The section, which flows through the Shelly Farm and under Martindale Road on its way to the Englishman River, is a rearing habitat for Coho fry and smolts, according to MVIHES.
With a grant from the Pacific Salmon Foundation for $22,200, the society hired Parksville Heavy Equipment to excavate the sediment and invasive vegetation, re-establish the creek channel and deep pools, as well as add gravel and rock to restore the aquatic habitat required for the bugs the fry feed upon.

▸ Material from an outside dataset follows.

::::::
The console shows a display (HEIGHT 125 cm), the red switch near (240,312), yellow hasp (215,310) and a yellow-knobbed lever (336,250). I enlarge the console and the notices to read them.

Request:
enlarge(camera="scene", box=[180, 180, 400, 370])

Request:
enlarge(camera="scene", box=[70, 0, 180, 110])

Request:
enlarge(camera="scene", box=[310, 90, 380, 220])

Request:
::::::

Decades of sediment from upstream sources had buried the creek, displacing habitat, enabling reed canary grass to grow and Himalayan blackberry thickets to choke streamflow. Built-up sediment had resulted in a loss of Coho fry rearing habitat and very low or no water flow in the summer, trapping fry in small pools that eventually dry up, according to MVIHES.
The excavated sediment was used to make a berm to help contain water in the stream channel during high flows. It will also stop the flooding of the farmer’s field every winter.
The berm is contoured so rainfall will flow off evenly, preventing erosion. MVIHES volunteers seeded the berm with a fast-growing erosion control seed mix and covered it in straw to prevent the seed from being washed away by rain. Shrubs are already beginning to regenerate on the berm and creek bank, according to MVIHES.